Selected extract
____
All Jokes Will Be Taken Seriously
Rules for crossing border checkpoints for those of us who fit profiles:
1. Keep your answers short, simple, and unambiguous.
2. Make eye contact but not too much. It might be interpreted as defiance or contempt.
3. All jokes will be taken seriously.
When I turned 20 I lived in Israel for two-and-a-half years. Whenever I share this fact with Jewish friends from New York they inevitably want to know why a non-Jew, a Chicano from the Texas-Mexico border, would end up living in Israel for a couple of years. “To learn Hebrew,” I tell them. “What for?” they insist. “I’m not sure,” I tell them. Some insist some more. I learned Hebrew so that I could read the Bible in its original tongue and so that I could pick up Israeli women. My Jewish friends are never sure if I’m joking or not.
The Israeli woman who checked my bags at the Ben Gurion airport security checkpoint wasn’t sure what a dark-skinned, Palestinian-looking guy like me who carried an American passport had been doing in Israel either. Her skin was like sabbath challa bread, light and sweet, the Jewish version of Mexican pan dulce, the kind you dip in milk. It was 5:30 in the morning, I had gotten to the airport three hours before my El-Al plane took off back to Rome, and I was in a half-daze, not fully awake and especially susceptible to female beauty.
“What was the purpose of your visit to Israel?” she asked me.
I answered her in Hebrew. “I came to visit a girlfriend of mine. I mean she used to be my girlfriend.”
She leafed through my American passport and stopped at my East German entrance visa stamp.
“Did you meet or talk to any Palestinians during your visit?”
____
Source excerpt
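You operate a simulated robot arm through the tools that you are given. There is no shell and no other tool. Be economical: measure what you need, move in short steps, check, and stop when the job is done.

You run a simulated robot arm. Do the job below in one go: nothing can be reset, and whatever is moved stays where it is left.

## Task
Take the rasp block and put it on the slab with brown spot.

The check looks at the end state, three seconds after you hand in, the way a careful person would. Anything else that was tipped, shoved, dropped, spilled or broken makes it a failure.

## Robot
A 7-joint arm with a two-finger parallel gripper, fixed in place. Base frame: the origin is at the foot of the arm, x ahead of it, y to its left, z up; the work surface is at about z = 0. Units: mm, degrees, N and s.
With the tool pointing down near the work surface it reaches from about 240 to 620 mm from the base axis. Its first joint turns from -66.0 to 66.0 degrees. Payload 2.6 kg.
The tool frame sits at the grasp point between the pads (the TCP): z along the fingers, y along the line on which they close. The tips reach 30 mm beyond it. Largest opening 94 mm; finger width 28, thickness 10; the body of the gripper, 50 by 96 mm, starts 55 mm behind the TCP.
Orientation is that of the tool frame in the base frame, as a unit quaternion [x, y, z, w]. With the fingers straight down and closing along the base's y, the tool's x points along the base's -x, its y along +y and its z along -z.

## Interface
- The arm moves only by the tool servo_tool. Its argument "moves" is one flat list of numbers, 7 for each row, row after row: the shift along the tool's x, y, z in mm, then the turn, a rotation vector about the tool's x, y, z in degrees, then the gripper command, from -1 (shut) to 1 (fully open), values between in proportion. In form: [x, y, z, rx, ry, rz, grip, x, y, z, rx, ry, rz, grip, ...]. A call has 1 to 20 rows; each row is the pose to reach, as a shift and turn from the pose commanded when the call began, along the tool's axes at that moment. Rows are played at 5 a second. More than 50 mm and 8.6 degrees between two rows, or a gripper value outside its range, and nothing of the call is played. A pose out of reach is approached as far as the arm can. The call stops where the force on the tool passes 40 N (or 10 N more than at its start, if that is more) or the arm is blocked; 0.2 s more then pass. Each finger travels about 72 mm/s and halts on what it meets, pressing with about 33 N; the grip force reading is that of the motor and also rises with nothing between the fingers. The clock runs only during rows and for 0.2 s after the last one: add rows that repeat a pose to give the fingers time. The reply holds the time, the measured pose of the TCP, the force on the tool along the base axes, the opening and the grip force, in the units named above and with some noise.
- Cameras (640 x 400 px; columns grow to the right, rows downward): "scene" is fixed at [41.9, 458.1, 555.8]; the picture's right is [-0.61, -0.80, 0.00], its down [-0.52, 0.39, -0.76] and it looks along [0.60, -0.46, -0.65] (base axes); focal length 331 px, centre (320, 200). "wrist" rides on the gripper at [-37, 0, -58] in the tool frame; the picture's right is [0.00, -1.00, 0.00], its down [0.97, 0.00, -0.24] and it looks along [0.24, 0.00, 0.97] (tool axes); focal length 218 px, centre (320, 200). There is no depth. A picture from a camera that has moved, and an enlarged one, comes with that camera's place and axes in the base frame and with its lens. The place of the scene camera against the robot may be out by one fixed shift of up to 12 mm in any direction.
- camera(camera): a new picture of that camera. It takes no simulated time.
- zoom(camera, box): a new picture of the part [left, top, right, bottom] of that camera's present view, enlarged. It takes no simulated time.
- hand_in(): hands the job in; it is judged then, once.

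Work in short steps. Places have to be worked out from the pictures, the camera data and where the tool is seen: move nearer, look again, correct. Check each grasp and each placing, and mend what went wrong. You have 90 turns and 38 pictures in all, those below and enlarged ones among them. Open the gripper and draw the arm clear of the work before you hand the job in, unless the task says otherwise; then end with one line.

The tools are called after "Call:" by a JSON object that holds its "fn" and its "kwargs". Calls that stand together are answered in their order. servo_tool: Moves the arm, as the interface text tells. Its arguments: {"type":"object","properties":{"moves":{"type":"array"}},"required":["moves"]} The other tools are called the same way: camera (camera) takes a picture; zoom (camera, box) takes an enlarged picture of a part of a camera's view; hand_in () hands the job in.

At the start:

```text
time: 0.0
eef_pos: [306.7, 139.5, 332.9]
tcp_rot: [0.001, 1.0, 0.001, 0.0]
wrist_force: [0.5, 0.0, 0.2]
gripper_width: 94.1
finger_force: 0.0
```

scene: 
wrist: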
____
Given exercise
Please continue the selected extract.

Reply
“Well, there’s Lucia Sarsar, her mother, her father, her brother.”
“What was your relationship to her?”
“We used to be very close,” I said with a smile. I noticed her silver-plated chai earrings, the Hebrew word for life. I imagined she was real tough, a sabra, an Israeli prickly pear. She probably knew how to handle an Uzi machine gun, but her earrings made her look soft and delicate.
“Is this the girlfriend you came to visit?” she asked me.
“No, that was Michal… Cohen. She lives in the Jewish side. Lucia lives in the Arab side.”
“You were involved with both of them?”
“Yeah.” I cleared my throat.
“At the same time?”
“Yeah.” I nodded slowly various times. My face was flushed. I blush easily during interrogations. I get flustered. “But that was 10 years ago,” I added, hoping that would somehow justify me.
“Are you Jewish?”
“No, I’m Chicano.” I was still clearing my throat.
“You’re from Chicago?”
“No. Chicano. I was born on the U.S. side, but my parents are from the Mexican side.”
“So what were you doing in Israel?” My interrogator seemed genuinely confused. She switched from Hebrew to English.
I was going to feed her the line about women, the Bible, and the original tongue but I held back. I did not want to push my luck.
“I… well… I’m not really… I guess I just …”
Finally I muttered something about being enrolled at the Hebrew University of Jerusalem while I worked as an interpreter and courier for a fundamentalist Christian television crew.
I was already in trouble. My story wasn’t making any sense to her. “Will you please come with me?” she ordered me politely. “Bring your suitcases.” She took me to a different section of the airport, a makeshift room, separated from the rest of the airport with black curtains. It looked almost like the backstage of a theater. She asked me to please open my suitcase.
In Hebrew “please” is bevakasha. I was infatuated with the way she said it. Bevakasha. I decided then and there that she would be the inspiration for the rest of my life, at least for the rest of the day. When King Solomon praised his beloved in the Song of Songs he compared her neck to the Tower of David and her breasts to twin gazelles. Duke Ellington had an even better line: “Darling, you sure know how to make a nice dress look mighty fine.”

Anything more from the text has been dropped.